Supplied text:
---
Kavramlar Ansiklopedisi | Kategoriler | Konular

Yalanın Sebepleri Nelerdir?.

Yalanın Sebepleri Nelerdir

Yalanın Sebepleri
Nelerdir?

Bunun nedenlerinin çocuklarda
ve yetişkinlerde farklı olduğu noktasından hareketle psikologlar her iki grubu
ayrı ayrı ele almak ihtiyacı duymuşlardır. Çocukların yalan söyleme nedenleri
arasında daha çok şu hususlar ön plana çıkmaktadır: Övünmek, kendini üstün
göstermek, ilgi çekmek, sevgi sağlamak, menfaat elde etmek, utanmak, çekinmek,
alay edilmekten korkmak, cezalandırılmaktan çekinmek, acı ve üzüntü verici
şeylerden kurtulmak, statü kaybetme endişesi, hepsinden de önemlisi büyükleri ve
çevresindeki diğer çocukları taklit etmek. Yetişkinlerin yalan söyleme sebepleri
arasında ise şu hususlar belirtilir: Bir çıkar elde etmek veya zarardan
kurtulmak, kin beslediği kimseden intikam almak, düşmanını gözden düşürüp
kendini haklı göstermek, aşağılık duygusu nedeniyle kendini başkalarına kabul
ettirebilmek, yalanı alışkanlık haline getirmek, iyilik yapmak düşüncesiyle
yalan söylemek.
---
Task requirements:
1 > Extract from the supplied text the words running from "Bunun nedenlerinin çocuklarda" to "yalan söylemek.".
2 > How does the supplied text go on? Write the next part.

Stored data:
---
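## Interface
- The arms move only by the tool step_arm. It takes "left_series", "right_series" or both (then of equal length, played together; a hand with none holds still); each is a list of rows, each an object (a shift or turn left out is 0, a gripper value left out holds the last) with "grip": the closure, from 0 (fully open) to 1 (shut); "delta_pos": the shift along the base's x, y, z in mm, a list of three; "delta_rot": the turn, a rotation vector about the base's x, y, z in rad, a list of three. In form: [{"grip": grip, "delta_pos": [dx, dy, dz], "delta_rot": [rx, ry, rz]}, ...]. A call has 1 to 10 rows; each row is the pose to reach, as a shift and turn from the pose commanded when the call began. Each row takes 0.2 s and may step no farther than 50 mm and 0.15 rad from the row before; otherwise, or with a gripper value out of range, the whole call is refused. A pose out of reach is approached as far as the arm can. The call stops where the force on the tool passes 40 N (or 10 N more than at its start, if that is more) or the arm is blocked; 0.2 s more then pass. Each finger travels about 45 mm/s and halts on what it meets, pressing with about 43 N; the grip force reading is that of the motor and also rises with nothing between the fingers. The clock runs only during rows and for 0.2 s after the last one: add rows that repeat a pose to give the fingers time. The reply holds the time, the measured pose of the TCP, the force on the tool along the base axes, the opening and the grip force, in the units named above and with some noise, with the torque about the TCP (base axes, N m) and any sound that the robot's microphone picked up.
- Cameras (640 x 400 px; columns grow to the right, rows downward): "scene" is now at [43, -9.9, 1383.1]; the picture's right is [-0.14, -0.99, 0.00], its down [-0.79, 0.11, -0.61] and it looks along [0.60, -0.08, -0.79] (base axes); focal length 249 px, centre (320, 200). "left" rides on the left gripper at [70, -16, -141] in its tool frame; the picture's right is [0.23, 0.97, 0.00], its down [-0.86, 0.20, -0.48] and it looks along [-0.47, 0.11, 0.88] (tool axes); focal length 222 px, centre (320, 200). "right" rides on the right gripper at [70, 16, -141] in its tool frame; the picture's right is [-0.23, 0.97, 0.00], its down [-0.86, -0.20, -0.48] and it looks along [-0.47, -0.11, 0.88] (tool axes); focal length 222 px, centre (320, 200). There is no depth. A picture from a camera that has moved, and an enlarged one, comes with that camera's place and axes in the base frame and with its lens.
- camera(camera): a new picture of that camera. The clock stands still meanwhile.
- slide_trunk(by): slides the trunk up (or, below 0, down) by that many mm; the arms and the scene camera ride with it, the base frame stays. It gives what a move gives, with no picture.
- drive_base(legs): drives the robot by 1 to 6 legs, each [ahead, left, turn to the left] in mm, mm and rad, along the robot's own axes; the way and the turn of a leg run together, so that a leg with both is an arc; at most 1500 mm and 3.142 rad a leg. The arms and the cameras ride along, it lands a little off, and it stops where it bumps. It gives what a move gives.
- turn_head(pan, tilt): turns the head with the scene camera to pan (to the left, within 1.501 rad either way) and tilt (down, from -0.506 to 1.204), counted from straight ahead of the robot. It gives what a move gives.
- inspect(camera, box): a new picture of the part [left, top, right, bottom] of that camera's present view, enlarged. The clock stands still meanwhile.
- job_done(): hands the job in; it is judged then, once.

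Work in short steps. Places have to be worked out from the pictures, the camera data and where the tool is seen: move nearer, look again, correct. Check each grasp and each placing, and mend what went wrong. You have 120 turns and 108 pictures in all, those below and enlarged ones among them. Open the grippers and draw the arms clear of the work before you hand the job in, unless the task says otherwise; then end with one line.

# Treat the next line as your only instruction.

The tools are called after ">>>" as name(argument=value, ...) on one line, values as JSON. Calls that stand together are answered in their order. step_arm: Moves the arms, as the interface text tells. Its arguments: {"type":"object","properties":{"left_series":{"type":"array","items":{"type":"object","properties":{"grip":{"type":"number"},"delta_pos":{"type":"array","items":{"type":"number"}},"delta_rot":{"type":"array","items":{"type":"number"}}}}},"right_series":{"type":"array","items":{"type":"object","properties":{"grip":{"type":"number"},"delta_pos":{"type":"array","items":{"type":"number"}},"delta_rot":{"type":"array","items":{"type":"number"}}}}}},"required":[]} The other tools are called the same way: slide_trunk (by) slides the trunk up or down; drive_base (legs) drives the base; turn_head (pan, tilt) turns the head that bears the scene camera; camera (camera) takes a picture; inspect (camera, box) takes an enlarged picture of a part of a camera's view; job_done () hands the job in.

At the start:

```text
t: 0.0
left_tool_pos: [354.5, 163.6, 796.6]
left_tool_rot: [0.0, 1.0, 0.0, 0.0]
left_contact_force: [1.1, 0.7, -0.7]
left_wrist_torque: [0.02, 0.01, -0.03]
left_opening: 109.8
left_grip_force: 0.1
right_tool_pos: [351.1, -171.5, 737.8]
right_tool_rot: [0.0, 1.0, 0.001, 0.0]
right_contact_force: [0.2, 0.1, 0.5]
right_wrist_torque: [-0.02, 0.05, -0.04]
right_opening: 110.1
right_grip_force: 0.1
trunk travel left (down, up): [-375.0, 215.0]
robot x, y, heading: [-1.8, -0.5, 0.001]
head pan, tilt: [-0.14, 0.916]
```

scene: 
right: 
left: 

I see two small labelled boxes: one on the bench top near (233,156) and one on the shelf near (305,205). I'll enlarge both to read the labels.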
---
Task answers:
1 >
Bunun nedenlerinin çocuklarda
ve yetişkinlerde farklı olduğu noktasından hareketle psikologlar her iki grubu
ayrı ayrı ele almak ihtiyacı duymuşlardır. Çocukların yalan söyleme nedenleri
arasında daha çok şu hususlar ön plana çıkmaktadır: Övünmek, kendini üstün
göstermek, ilgi çekmek, sevgi sağlamak, menfaat elde etmek, utanmak, çekinmek,
alay edilmekten korkmak, cezalandırılmaktan çekinmek, acı ve üzüntü verici
şeylerden kurtulmak, statü kaybetme endişesi, hepsinden de önemlisi büyükleri ve
çevresindeki diğer çocukları taklit etmek. Yetişkinlerin yalan söyleme sebepleri
arasında ise şu hususlar belirtilir: Bir çıkar elde etmek veya zarardan
kurtulmak, kin beslediği kimseden intikam almak, düşmanını gözden düşürüp
kendini haklı göstermek, aşağılık duygusu nedeniyle kendini başkalarına kabul
ettirebilmek, yalanı alışkanlık haline getirmek, iyilik yapmak düşüncesiyle
yalan söylemek.

2 >
Bazen yalancılık, psiklojik bir
hastalık, yani patolojik/marazî bir durum halini alabilir. Bu durum, olağan
kabul edilen yalancılıktan farklıdır. Olağan yalancılıkta (psikolojik deyim
olarak ?olağan yalancılık?; din ve sâlim fıtrat, bunu ne kadar olağan kabul
eder, o ayrı bir konu!) bencil bir menfaate ulaşmak sözkonusudur. Marazî
yalancılıkta ise, birey hiç olmazsa görünüşte bir çıkar sağlama peşinde
değildir. Patolojik yalan, duyguların bozukluğunun bir belirtisi olarak
değerlendirilir. Bazı patolojik yalanların temelinde aşağılık duygusu ve güç
istemi olduğu söylenir. Sürekli söyledikleri yalanla aşağılık duygusunu
ödünleyip yatıştırmak isteyebilirler. Bazılarında bu hal isterik bir durumun,
bazılarında da bunamalı bir kişiliğin işareti olabilir.[1]

Yalan, toplumda karşılıklı
güven duygusunu yıkan, insanların birbirlerine karşı olan sevgi ve saygı
duygularını sarsan, yüksek ahlâkî değerleri tahrip eden büyük bir âfettir. En
içten toplumların dahi yıkılmasına yol açabilen bir hastalıktır. Yalan, fıtratta
olmadığı için bebekler ve küçük çocuklar kendiliğinden yalan söylemezler,
büyüklerini taklit ederek yalana alışırlar. Kasıtlı yalanın, temyiz yaşına
tekabül eden 6-7 yaşlarından sonra söylendiği ileri sürülmektedir. Bu yaşa
varmayan çocuk, yalanı gerçekten ayırt edememekte, sadece bazı mübâlağalara
sapabilmektedir. Örnek olarak hayvanat bahçesinde yılan ve fil görmüş bir çocuk,
yılan ve filin uzunluk ve cüsseleri kendisine sorulduğunda hiç çekinmeden
kasıtsız olarak yılanı, "çok uzun, dünya kadar", fili ise, en az evleri kadar
büyük olarak anlatır.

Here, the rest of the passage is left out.